───── Supplied material ─────

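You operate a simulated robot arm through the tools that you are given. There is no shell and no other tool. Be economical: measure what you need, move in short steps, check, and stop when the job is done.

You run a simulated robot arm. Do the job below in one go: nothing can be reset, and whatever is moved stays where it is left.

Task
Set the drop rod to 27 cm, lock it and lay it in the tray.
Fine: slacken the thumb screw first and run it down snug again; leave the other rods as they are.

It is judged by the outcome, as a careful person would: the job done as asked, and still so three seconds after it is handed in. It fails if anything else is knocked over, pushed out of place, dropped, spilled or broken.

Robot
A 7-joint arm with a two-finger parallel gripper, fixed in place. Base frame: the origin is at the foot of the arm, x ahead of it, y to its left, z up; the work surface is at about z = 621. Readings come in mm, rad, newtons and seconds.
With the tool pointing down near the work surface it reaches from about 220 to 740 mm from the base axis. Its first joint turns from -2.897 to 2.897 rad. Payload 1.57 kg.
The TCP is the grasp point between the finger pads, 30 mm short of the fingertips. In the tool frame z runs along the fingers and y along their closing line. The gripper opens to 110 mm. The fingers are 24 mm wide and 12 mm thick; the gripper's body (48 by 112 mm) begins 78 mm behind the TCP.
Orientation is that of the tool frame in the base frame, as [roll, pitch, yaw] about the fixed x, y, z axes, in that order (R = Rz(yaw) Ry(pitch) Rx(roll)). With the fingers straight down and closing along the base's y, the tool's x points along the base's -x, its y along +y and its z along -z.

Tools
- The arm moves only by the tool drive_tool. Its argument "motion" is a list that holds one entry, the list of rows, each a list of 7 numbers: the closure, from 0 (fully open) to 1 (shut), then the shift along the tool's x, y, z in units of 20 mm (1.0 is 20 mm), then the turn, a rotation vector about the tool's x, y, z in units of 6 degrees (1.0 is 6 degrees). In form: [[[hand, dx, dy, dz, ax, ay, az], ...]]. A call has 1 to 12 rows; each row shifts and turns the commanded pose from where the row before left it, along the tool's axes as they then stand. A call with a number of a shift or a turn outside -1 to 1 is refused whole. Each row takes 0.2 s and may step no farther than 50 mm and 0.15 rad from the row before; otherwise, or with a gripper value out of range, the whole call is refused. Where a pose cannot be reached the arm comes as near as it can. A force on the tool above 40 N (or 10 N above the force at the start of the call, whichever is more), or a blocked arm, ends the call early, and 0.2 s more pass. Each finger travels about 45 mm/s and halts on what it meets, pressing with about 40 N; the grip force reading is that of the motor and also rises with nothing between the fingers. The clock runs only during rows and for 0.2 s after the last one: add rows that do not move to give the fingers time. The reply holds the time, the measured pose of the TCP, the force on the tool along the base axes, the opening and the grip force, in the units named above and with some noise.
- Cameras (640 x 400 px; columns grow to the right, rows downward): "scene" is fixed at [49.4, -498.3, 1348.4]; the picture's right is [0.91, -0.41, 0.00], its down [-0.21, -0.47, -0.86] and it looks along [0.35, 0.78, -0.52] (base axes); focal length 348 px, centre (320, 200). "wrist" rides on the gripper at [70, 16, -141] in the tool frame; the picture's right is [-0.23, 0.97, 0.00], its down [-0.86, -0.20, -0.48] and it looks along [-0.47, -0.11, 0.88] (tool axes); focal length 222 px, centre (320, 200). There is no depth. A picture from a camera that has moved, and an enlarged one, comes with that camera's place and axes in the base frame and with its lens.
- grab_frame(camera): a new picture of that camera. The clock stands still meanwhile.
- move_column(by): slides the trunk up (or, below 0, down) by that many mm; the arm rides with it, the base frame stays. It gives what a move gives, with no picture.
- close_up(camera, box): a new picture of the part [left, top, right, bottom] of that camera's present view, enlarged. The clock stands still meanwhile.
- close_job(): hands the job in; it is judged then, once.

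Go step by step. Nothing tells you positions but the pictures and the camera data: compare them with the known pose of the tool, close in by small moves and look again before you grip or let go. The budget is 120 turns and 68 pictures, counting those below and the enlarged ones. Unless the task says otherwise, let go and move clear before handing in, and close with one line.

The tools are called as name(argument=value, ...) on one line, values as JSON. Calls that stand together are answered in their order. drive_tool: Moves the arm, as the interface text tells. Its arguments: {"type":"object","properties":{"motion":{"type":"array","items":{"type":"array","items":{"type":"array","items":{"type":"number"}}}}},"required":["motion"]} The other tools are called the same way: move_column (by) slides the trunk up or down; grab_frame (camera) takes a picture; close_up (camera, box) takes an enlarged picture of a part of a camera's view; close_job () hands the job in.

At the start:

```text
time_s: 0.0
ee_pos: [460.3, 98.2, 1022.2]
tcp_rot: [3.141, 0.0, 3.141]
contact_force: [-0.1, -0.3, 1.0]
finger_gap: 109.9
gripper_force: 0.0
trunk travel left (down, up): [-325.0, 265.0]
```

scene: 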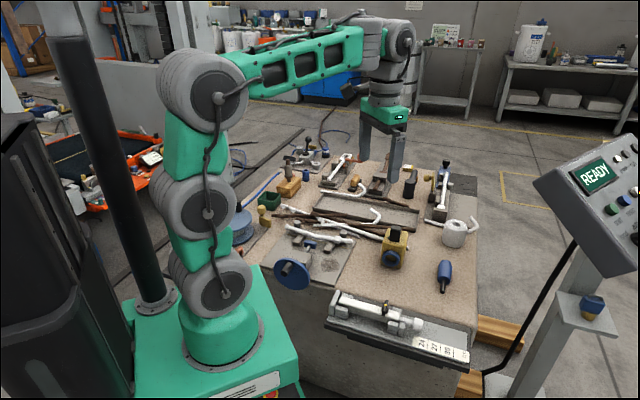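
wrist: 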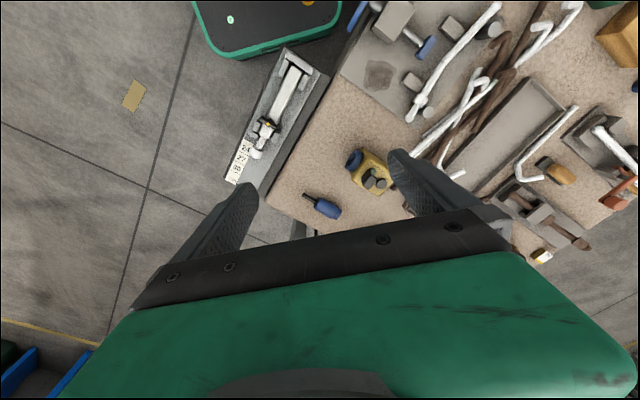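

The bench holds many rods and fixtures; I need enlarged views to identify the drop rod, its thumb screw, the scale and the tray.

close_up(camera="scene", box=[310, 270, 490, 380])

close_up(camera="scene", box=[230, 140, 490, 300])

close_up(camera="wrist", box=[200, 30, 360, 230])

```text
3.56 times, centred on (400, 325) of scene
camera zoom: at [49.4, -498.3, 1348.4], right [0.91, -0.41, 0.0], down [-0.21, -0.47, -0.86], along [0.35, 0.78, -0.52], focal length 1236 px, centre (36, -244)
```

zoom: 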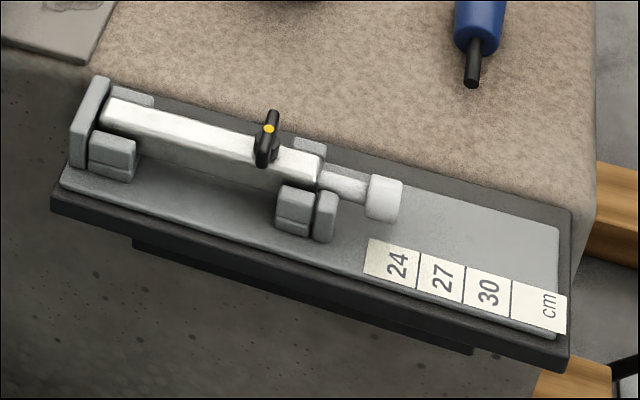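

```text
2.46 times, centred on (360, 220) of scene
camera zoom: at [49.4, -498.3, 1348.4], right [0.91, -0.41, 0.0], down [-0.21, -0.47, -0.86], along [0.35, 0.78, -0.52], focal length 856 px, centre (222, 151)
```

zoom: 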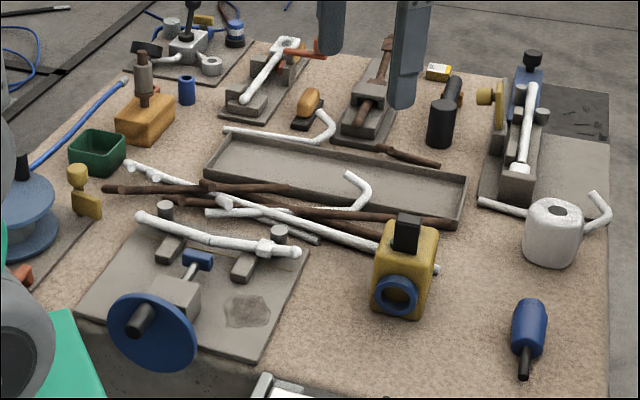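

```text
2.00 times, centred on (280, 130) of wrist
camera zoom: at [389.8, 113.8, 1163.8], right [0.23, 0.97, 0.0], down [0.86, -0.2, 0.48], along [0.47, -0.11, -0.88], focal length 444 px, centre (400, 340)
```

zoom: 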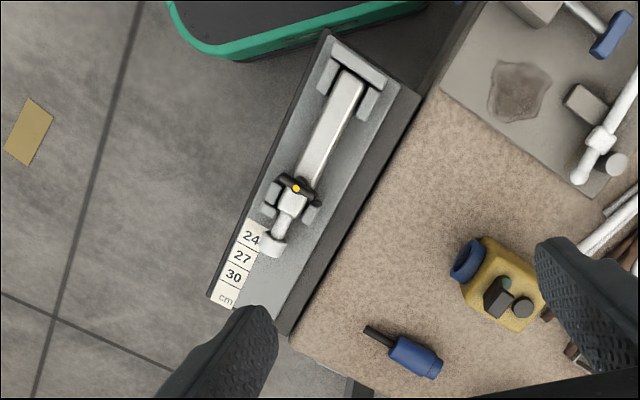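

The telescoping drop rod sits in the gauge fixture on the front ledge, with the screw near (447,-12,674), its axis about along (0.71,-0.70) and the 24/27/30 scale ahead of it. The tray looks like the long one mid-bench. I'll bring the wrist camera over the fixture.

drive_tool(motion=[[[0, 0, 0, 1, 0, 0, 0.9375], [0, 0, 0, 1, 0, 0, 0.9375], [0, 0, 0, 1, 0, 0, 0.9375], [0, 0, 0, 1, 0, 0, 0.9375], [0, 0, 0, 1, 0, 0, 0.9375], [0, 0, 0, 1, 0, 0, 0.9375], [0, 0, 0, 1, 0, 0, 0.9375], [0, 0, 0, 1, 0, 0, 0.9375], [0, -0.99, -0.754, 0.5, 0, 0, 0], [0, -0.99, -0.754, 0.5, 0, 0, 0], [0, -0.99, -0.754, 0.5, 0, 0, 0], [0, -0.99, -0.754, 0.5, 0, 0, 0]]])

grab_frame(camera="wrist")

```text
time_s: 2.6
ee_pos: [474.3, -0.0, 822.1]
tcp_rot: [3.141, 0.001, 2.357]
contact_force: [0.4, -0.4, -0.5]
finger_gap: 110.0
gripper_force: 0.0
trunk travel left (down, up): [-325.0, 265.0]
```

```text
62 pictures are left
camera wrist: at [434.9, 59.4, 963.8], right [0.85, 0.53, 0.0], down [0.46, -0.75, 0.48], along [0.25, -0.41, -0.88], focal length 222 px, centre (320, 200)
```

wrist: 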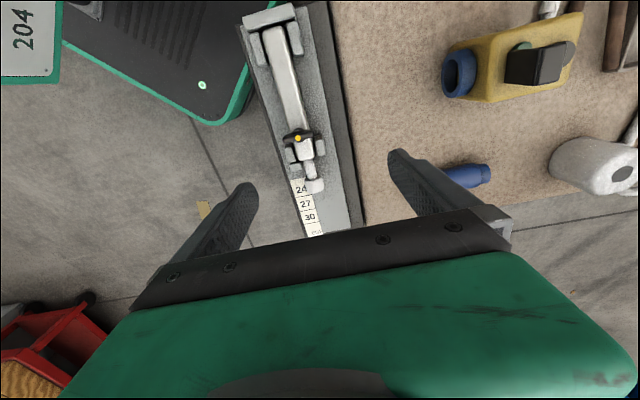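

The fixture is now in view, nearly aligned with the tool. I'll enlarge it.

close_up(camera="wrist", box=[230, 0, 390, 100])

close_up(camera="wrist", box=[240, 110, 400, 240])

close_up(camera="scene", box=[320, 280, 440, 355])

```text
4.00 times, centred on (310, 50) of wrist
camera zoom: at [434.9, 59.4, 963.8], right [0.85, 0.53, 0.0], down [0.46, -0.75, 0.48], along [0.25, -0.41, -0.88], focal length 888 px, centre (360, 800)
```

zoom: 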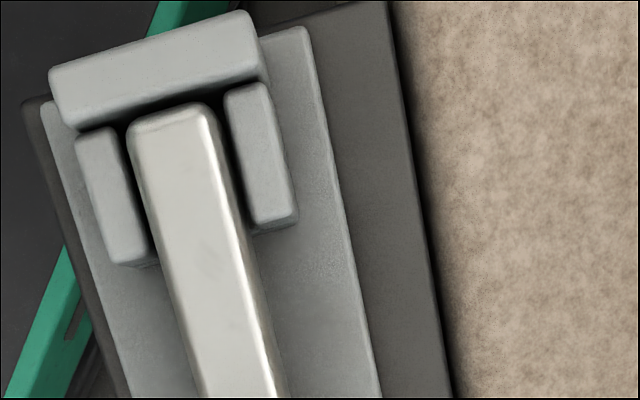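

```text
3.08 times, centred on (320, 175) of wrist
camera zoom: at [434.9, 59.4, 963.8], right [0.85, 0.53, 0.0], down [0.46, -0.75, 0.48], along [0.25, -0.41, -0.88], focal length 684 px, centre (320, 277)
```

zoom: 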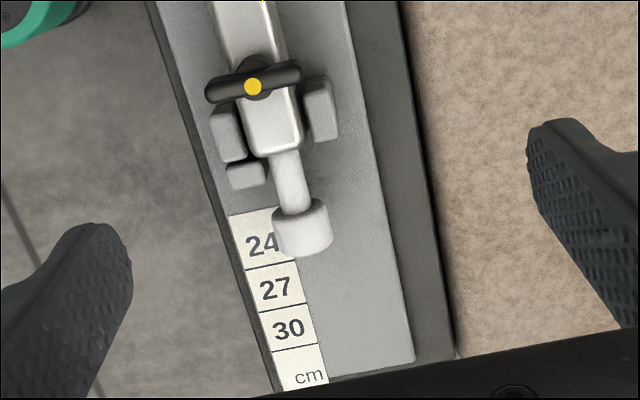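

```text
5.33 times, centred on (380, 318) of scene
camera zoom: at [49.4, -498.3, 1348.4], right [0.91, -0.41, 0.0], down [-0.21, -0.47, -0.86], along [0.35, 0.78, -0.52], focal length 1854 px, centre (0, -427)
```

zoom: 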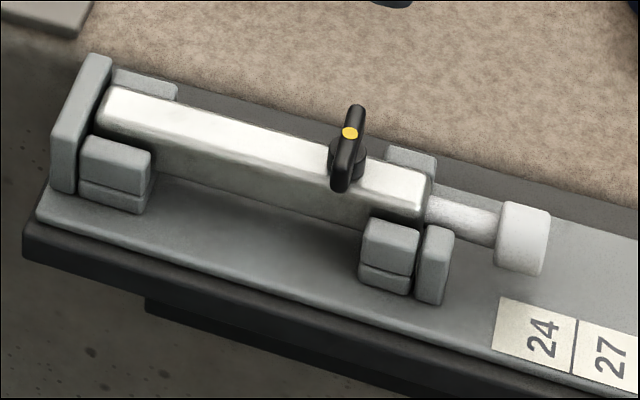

───── Extracted text ─────

CD: A tese do fim do ciclo histórico do verso permanece válida, em sua opinião? É possível ainda a experimentação no campo verbal, ou o futuro aponta para o fim da poesia como arte da palavra, superada pelos novos meios eletrônicos?
Haroldo: Entendo — é isso que exponho no ensaio Da Morte do Verso à Constelação: o Poema Pós-Utópico (em O Arco-íris Branco, Imago, RJ) — que, com a crise simultânea das ideologias e das vanguardas, todo o radicalismo futurológico está já posto em questão. Estou com os que pensam que o processo da modernidade ainda não se concluiu: o que ocorre é a incidência epocal do momento pós-utópico, passando-se a encarar uma agoridade em poesia, onde os contributos do passado e as reconfigurações inventivas do presente de criação são urgidos a operar e co-operar num circuito recíproco. Quanto aos meios eletrônicos, podem trazer um novo e fecundo instrumental para a criação (como já o estão fazendo, veja o caso paradigmal de Augusto de Campos e as personalíssimas intervenções de Arnaldo Antunes). Sou, porém, dos que acreditam na sobrevivência e na pervivência do livro como objeto.
CD: Nesta época em que vigoram teses sobre o fim da história e das ideologias e o eclipse das vanguardas, qual é o sentido da idéia de invenção?
Haroldo: A idéia de invenção continua sempre vigente, mas em dialética permanente com a tradição. O poema pós-utópico nasce pontualmente nessa conjuntura dialetizada, onde são muitas as possibilidades combinatórias do passado de cultura com a agoridade, a presentidade, a imaginação criativa, a invenção.
CD: Como surgiu o projeto de fazer a tradução integral da Ilíada? O que este épico representa para a imaginação e o fazer poético contemporâneo?
Haroldo: O projeto de “trans-helenizar” a Ilíada homérica foi insuflado pelo constante entusiasmo de Ezra Pound e de James Joyce pelo rapsodo grego. Mas o foi também pela opinião de Auerbach, para quem as duas matrizes poéticas do Ocidente são a obra de Homero e a Bíblia hebraica. Um constante e atento instigador, durante o curso do trabalho (dez anos, como a Guerra de Tróia...) foi Trajano Vieira, jovem helenista , professor de grego da Unicamp e tradutor (excelente) do trágico clássico da Hélade. Por outro lado, eu retomo e atualizo radicalmente a lição de Odorico Mendes, virtual patriarca oitocentista da transcriação no Brasil. Recuperei Odorico, duramente rejeitado por Sílvio Romero, Antonio Candido e Wilson Martins em meu ensaio “Da criação como tradução e como crítica”, de 1962, publicado em Metalinguagem e Outras Metas (1992).
CD: Comente a evolução de sua pesquisa sobre os poemas bíblicos. Pretende publicar novas traduções nesse campo, após o Qohelet e o Bereshit?

─────

### Exercise objective
Copy the part of the extracted text from the words "Haroldo: Entendo —" through the words "livro como objeto.".

### Solved exercise
Haroldo: Entendo — é isso que exponho no ensaio Da Morte do Verso à Constelação: o Poema Pós-Utópico (em O Arco-íris Branco, Imago, RJ) — que, com a crise simultânea das ideologias e das vanguardas, todo o radicalismo futurológico está já posto em questão. Estou com os que pensam que o processo da modernidade ainda não se concluiu: o que ocorre é a incidência epocal do momento pós-utópico, passando-se a encarar uma agoridade em poesia, onde os contributos do passado e as reconfigurações inventivas do presente de criação são urgidos a operar e co-operar num circuito recíproco. Quanto aos meios eletrônicos, podem trazer um novo e fecundo instrumental para a criação (como já o estão fazendo, veja o caso paradigmal de Augusto de Campos e as personalíssimas intervenções de Arnaldo Antunes). Sou, porém, dos que acreditam na sobrevivência e na pervivência do livro como objeto.